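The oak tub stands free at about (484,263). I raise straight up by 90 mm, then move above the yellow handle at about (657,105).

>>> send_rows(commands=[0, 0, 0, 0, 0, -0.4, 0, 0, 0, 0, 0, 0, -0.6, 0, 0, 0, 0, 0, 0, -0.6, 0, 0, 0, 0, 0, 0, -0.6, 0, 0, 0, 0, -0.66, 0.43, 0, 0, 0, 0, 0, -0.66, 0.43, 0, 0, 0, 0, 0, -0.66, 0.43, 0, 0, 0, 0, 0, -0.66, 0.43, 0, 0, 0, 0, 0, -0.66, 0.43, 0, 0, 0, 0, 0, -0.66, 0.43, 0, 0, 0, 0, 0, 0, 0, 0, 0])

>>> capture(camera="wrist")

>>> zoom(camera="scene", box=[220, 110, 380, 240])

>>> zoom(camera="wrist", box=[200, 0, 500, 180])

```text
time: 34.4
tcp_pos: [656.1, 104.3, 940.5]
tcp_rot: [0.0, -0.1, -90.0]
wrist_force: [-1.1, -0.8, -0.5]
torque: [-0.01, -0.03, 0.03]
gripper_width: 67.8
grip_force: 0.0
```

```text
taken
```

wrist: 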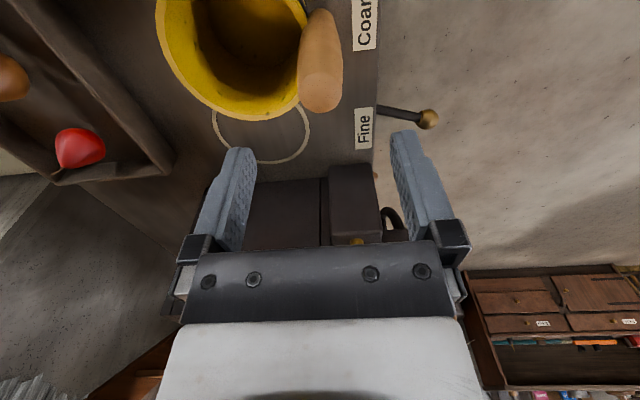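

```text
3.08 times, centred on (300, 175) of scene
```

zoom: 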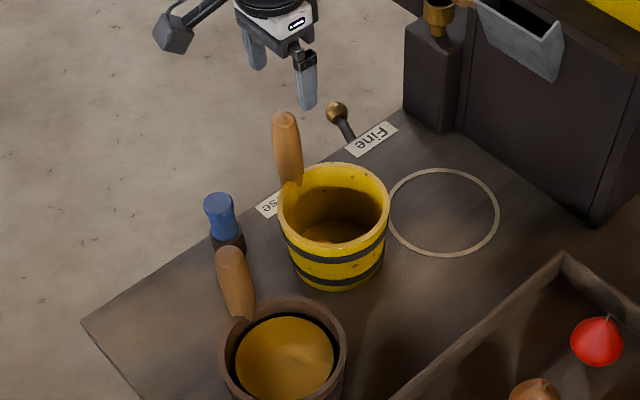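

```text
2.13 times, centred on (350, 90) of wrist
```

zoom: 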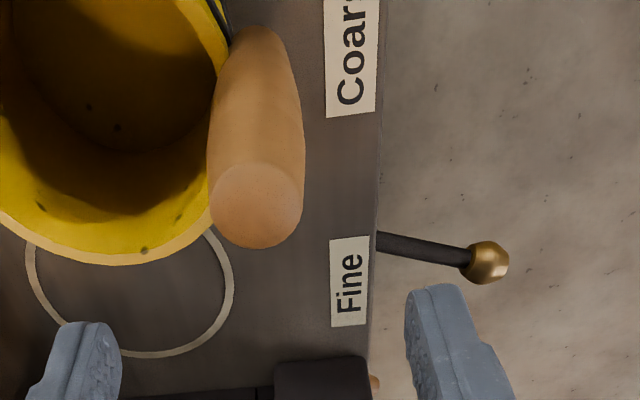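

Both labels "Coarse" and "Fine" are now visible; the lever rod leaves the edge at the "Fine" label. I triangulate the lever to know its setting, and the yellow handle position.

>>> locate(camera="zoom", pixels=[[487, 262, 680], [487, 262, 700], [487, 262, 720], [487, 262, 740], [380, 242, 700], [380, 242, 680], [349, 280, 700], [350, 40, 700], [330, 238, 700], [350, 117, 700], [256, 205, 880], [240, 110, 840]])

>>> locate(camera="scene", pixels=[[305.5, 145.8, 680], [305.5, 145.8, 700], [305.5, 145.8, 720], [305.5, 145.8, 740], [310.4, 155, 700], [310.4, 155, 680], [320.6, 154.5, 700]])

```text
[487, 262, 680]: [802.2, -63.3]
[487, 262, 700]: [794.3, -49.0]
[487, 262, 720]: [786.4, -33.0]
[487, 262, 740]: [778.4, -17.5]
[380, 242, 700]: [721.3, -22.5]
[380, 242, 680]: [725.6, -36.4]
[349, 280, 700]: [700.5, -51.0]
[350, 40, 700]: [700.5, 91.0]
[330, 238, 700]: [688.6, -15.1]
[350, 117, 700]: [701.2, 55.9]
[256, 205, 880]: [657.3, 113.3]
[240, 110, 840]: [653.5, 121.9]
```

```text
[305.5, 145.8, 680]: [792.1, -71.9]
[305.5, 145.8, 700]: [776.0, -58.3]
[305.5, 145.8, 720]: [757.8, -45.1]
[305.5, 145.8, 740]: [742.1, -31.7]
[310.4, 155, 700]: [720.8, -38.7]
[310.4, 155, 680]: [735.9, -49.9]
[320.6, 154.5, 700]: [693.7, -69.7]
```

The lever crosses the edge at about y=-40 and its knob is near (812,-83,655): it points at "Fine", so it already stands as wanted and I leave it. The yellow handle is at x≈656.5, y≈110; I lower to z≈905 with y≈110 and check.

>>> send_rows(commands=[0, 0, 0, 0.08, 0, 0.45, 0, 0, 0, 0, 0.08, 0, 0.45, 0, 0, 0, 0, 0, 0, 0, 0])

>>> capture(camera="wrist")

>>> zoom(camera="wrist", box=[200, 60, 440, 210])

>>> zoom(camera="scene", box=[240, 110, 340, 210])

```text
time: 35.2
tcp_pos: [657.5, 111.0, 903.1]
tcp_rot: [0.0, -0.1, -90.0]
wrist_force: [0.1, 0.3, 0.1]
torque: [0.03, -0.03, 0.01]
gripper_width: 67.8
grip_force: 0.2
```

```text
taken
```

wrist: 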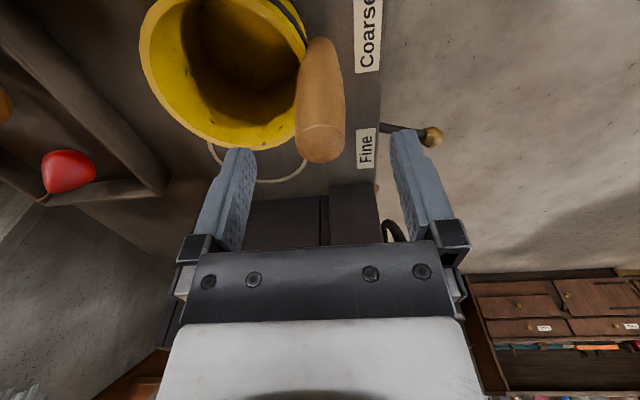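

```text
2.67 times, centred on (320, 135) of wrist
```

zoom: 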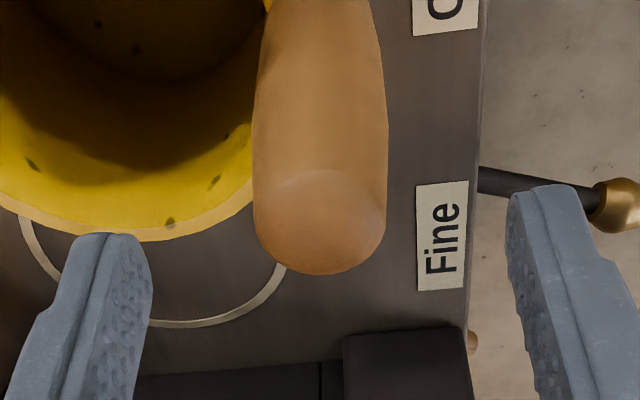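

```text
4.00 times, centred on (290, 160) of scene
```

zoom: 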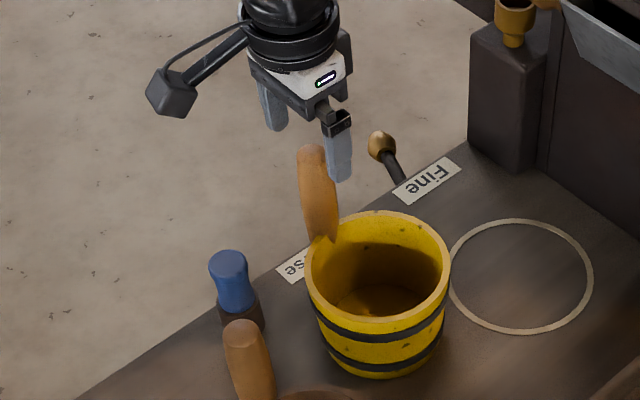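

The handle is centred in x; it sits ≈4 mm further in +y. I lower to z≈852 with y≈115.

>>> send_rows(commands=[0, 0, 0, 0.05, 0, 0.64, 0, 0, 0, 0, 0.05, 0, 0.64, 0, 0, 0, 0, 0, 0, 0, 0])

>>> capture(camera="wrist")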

- _QUOTED TEXT_
Dos sueños a cuestas



Son las dos formas de extrañamiento que más se repiten: aquella en la que buscamos huir de la sociedad sin abandonar el hilo de la vida, y aquella en que la sociedad parece habernos abandonado. El primero podría ser el loco, el asocial, el esquinado. El segundo es el que ha conocido la soledad moral.

Anoche esos dos extrañamientos fueron representados en dos sueños sucesivos, quizá porque  la realidad del sueño nos explica lo que no queremos escuchar en la vigilia.

El protagonista de esos sueños era alguien que se me parece pero que no soy yo, o para ser más exacto, aún no lo soy. 

El primer sueño podría resumirse así:

Una mañana, sin avisar a nadie, sin mostrar sus intenciones, sin dejar huella alguna, salió de casa para no volver nunca. Los bolsillos vacíos, como él. Sería vagabundo o mendigo o nadie. Sería no el fracaso, sino la inercia. Sería otro, cualquiera, un extraño que duda cuando dice “yo”. Sería alguien que no recuerda su nombre, alguien que está dispuesto a todo, excepto a volver. 

El segundo sueño corre así:

Al bajar las escaleras de su edificio, al abrir la misma puerta de cada día, el mundo, su mundo, el nuestro, se le había perdido. Una ciudad deshabitada y desconocida le vio caminar durante días. Esa ciudad, esa cárcel, no tenía puerta de salida. El mundo se le había perdido y era imposible volver.

¿No es el primer sueño la representación de un deseo que todos, alguna vez, hemos elaborado? ¿No es el segundo sueño el reflejo preciso, quizá por espontáneo, de una realidad que a veces solo podemos observar con náusea?

Sin embargo, sé que esos sueños no son la caída, sino la red. Son la distancia de protección, la misma que guarda el boxeador con su rival, porque a veces nos dejamos golpear por la realidad y necesitamos subir la defensa, retroceder, evitar el encuentro, volver a nuestra esquina, sobrevivir. Esos sueños, a su extraña manera, me reconfortan y me protegen.

Luego salgo a la calle, a cualquier calle, con esos dos sueños a cuestas, y todos los rostros que veo son también protagonistas de esos sueños, y siento que cada uno de nosotros está al borde del precipicio, que cada uno huye sin saberlo, solo en apariencia confiado.


La gran liquidación




El Estado, como sabemos todos, es un organismo de animales sedentarios al servicio de cualquier majadería. 

Vean el escaparate: todo a su servicio, todo en oferta. Es la gran liquidación. El Estado como gestor de sus bolsillos y promotor del saber, el Estado como árbitro de los servicios públicos: esos aeropuertos sin aviones, esos palacios para humildes monarquías, esas instituciones sin función, esos asesores de asesores que miden las horas kafkianamente en despachos de un silencio estremecedor, esos embajadores que sufren los rigores del exilio en estrechas mansiones, esas prohibiciones que nos recuerdan los límites del cuadrilátero, esos decretos que se defienden de otros decretos que a su vez inutilizaban decretos anteriores, correcciones de una ley decimonónica que se nos había colado bajo la puerta de la cocina, presupuestos fantasmales seguidos por un séquito de eufemismos, fanfarrias culturales con domador al fondo, la filoxera de la retórica en rueda de prensa o la ideología zumbando entre los micrófonos como una mosca demente.

- _EXERCISE PROMPT_
Please copy out the portion of the quoted text from "Anoche esos dos" to "aún no lo soy." without changes.

- _RESULT FOR THIS TASK_
Anoche esos dos extrañamientos fueron representados en dos sueños sucesivos, quizá porque  la realidad del sueño nos explica lo que no queremos escuchar en la vigilia.

El protagonista de esos sueños era alguien que se me parece pero que no soy yo, o para ser más exacto, aún no lo soy.